I reviwed a lady with F33.4 Recurrent depressive disorder, currently in remission.
She is unhappy. She in not clinically depressed. Real life is unpleasant so she feels saddened. A normal human emotion to a normal situation. I've no pill for this scenario, either.
It's difficult. Some clever philosopher who's name escapes me reckoned there are only 3 outcomes to choose for any problem :
- you address it, solving it
- you accept it, then live with it
- you don't accept it, then walk away from the situation
In a simplistic, reductionist way it's true, how else would you manage any situation?
With this in mind, I counsel her in all 3 areas.
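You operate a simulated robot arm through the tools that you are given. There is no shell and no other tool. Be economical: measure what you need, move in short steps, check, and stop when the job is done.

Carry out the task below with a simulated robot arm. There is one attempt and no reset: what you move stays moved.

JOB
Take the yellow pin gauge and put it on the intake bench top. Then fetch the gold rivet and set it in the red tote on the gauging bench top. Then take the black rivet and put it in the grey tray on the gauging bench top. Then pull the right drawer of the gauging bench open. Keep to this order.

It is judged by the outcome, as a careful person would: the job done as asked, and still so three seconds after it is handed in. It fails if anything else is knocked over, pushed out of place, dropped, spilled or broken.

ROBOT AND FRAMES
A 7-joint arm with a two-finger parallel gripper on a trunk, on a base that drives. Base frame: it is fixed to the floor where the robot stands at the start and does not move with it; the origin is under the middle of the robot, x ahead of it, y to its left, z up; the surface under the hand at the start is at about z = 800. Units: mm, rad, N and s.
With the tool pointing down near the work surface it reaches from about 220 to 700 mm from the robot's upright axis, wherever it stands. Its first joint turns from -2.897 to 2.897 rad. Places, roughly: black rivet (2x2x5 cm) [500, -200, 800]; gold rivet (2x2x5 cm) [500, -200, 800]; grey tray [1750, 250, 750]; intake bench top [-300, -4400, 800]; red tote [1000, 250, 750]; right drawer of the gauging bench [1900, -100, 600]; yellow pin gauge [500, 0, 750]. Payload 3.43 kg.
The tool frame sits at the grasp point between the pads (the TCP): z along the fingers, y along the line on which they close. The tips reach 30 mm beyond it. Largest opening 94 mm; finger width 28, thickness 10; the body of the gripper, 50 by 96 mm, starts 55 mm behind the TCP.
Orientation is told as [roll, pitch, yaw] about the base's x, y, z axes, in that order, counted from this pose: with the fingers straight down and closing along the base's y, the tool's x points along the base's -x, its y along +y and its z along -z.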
I make suggestions and look at solutions; she's not keen to make pragmatic change. She's not keen to look at accepting her situation; she wants to feel happy. She won't leave her abusive husband, her home of 20-odd years or her nearby difficult/thieving grandchildren to walk away from the stresses to live with her daughter, on the coast.
She wants to be in the same situation, with the same stresses, making no changes, but feel happy. She's well, she's not depressed, she's active. We agree there are no outward signs I'd see differently if she were happy (i.e. she's going to bingo, she's going shopping, she's knitting for family, she bakes for the local church), her mood's not changing her bahviour or limiting her one iota. It's just, the joy of life's not quite there any more and she's like it back, through a pill, please.
I can treat depression, most of the time. But gifting bliss is beyond me. I am not a stand up comic, a clown, or a Butlins red coat. Making people happy is not my job. So why do I sometimes feel it should be?